Reading text »
先ずはこちらを読んで欲しい。

「ターミナル」☆☆☆ (☆=1.0 ★=0.5 MAX=5.0)
http://diarynote.jp/d/29346/20041209.html

このレビューの中でわたしは、
『「ターミナル」は、面白おかしく、ちょっぴり涙がこぼれちゃう、万人にオススメの娯楽作品なのだ。
とは言うものの、作品自体は凡庸で、取り立てて見るべきところは無い。』
と断じてしまっている。

しかし「ターミナル」は本当に見るべきところが無い作品なのだろうか。
そこで「徒然雑草」では、いくつかの観点から「ターミナル」でスティーヴン・スピルバーグが表現しようとした隠された意図を考えていきたい、と思うのだ。
 
 
■「JFK国際空港」が意味すること
「ターミナル」の舞台は、皆さんご承知のように「JFK国際空港」である。そしてその「JFK国際空港」がニューヨークにあるのも、皆さんご承知の事だと思う。

ニューヨークと言えば、昔から「人種の坩堝(るつぼ)」と呼ばれているように、様々な人種、様々な民族がひしめき合っているアメリカ最大級の大都市である。

先ず考えなければならないのは、本作「ターミナル」では「空港」は当然の如く「都市」のメタファーとして描かれている、と言うことである。

事実、本作では衣食住の全てが賄える「空間」として「空港」が描かれているし、また様々な人種、様々な民族が共存する「空間」としても「空港」が描かれてもいる。

そして同時に「空港」は「移民の受け入れ先」としても描かれているのだ。話がそれるが、「空港」を空間的に閉鎖された「移民の受け入れ先」と捉えた場合、かつて、ニューヨークのマンハッタン島が多くの移民を受け入れていた事が連想される。(「ギャング・オブ・ニューヨーク」参照)

「空港」を「都市」であり「移民先」と考えると、トム・ハンクス演じるビクター・ナボルスキーは、言葉の通じない「移民先」である「空港」に一人降り立ち、苦労しながらも仕事を見つけ、住むところを見つけ、友人を見つけ、恋人を見つけ、「空港」で働く多くの人々とコミュニケーションをとりながら、なんとか生活していく姿が見てとれるのである。
これは新天地である「移民先」に降り立った人々のシミュレーションにも思える。

そして興味深いのは、ビクターを取巻く「空港」で働く人々は所謂マイノリティであり、「空港」と言う名の新天地で新たな生活を営もうとしている「移民たち」のメタファーとして描かれている点である。

Given information »
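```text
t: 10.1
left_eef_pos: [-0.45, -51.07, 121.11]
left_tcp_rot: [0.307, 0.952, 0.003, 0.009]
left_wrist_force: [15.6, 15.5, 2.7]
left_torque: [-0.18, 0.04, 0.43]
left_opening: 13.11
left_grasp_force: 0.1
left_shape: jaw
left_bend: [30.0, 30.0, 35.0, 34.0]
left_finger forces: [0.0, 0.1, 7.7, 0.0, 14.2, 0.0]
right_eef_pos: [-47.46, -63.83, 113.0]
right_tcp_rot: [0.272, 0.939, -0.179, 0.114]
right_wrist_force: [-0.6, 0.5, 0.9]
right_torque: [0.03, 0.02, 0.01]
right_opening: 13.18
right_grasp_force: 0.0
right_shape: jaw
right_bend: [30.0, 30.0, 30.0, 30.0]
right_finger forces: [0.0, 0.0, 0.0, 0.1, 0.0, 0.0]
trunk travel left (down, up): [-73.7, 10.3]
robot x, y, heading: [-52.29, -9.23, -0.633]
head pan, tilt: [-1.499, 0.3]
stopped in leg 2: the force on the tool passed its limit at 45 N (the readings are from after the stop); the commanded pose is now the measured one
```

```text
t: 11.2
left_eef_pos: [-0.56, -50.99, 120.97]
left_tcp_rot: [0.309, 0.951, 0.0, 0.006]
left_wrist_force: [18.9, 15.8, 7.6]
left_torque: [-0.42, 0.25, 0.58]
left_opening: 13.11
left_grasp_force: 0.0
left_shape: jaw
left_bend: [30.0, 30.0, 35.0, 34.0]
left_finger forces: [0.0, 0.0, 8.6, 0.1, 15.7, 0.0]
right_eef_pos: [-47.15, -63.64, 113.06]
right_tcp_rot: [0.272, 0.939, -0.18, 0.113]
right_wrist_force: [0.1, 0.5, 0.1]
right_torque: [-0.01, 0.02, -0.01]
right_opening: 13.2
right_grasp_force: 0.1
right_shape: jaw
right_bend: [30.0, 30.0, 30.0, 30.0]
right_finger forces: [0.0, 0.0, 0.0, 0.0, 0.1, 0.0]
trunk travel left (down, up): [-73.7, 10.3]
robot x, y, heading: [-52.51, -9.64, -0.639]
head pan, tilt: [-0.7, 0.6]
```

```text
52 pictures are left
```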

Set of tasks »
A - Take the reading text and repeat only what runs from "しかし「ターミナル」は本当に見るべきところが無い作品なのだろうか。" through "(「ギャング・オブ・ニューヨーク」参照)".
B - Produce the text that comes next in the reading text.

Responses to the tasks »
A -
しかし「ターミナル」は本当に見るべきところが無い作品なのだろうか。
そこで「徒然雑草」では、いくつかの観点から「ターミナル」でスティーヴン・スピルバーグが表現しようとした隠された意図を考えていきたい、と思うのだ。
 
 
■「JFK国際空港」が意味すること
「ターミナル」の舞台は、皆さんご承知のように「JFK国際空港」である。そしてその「JFK国際空港」がニューヨークにあるのも、皆さんご承知の事だと思う。

ニューヨークと言えば、昔から「人種の坩堝(るつぼ)」と呼ばれているように、様々な人種、様々な民族がひしめき合っているアメリカ最大級の大都市である。

先ず考えなければならないのは、本作「ターミナル」では「空港」は当然の如く「都市」のメタファーとして描かれている、と言うことである。

事実、本作では衣食住の全てが賄える「空間」として「空港」が描かれているし、また様々な人種、様々な民族が共存する「空間」としても「空港」が描かれてもいる。

そして同時に「空港」は「移民の受け入れ先」としても描かれているのだ。話がそれるが、「空港」を空間的に閉鎖された「移民の受け入れ先」と捉えた場合、かつて、ニューヨークのマンハッタン島が多くの移民を受け入れていた事が連想される。(「ギャング・オブ・ニューヨーク」参照)

B -
「空港」内で働くマイノリティたちは、ビクターを受け入れ、身を寄せ合い、日々の些細な楽しみを享受しながら細々と生活しているのだ。

一方、「空港」を警備する側は、スタンリー・トゥッチ演じるフランク・ディクソンは、バリー・シャバカ・ヘンリー演じるレイを通じて、ビクター等マイノリティたちを迫害する行動を起こしている。

ここでは、興味深い事に白人(フランク)の指示の下、黒人(レイ)が他のマイノリティたちを迫害する、と言う構図が見て取れるのである。
そしてこれは、白人指導者が最前線で働く黒人に指示を出し、他のマイノリティたちを迫害している行為を暗喩しているのである。

ここまで論を進めれば自ずと答えは出るだろう。
「ターミナル」の舞台となっている「JFK国際空港」は、「都市」以上の存在である「世界(地球)」の縮図でありメタファーなのだ。

多くの民族が共存しているわれわれの「世界」。
その「世界」のどこかで、何か問題が起これば、世界の警察「アメリカ」が出動する。
「アメリカ」によって、平和維持、調停、統治、侵略される「諸国」。

実はハート・ウォーミング・コメディ「ターミナル」には、こんな隠された意味があるのだ。
そしてユダヤ人スティーヴン・スピルバーグの「ターミナル」における現代社会とのアメリカの関わり方に対する批判的意図は巧妙に隠されている訳なのである。

余談だが、ニューヨークの「JFK国際空港」を「ターミナル」の舞台と選んだ理由としては、勿論「911テロ」への言及と、ダラスで暗殺されたジョン・F・ケネディ大統領の名を冠した「空港」である、という点に因るものだと考えられる。

更に余談だが、フランクの指示に従わず、ビクターにコートを与えるレイの行動も非常に象徴的な印象を与えている。
白人に対する黒人の反乱なのである。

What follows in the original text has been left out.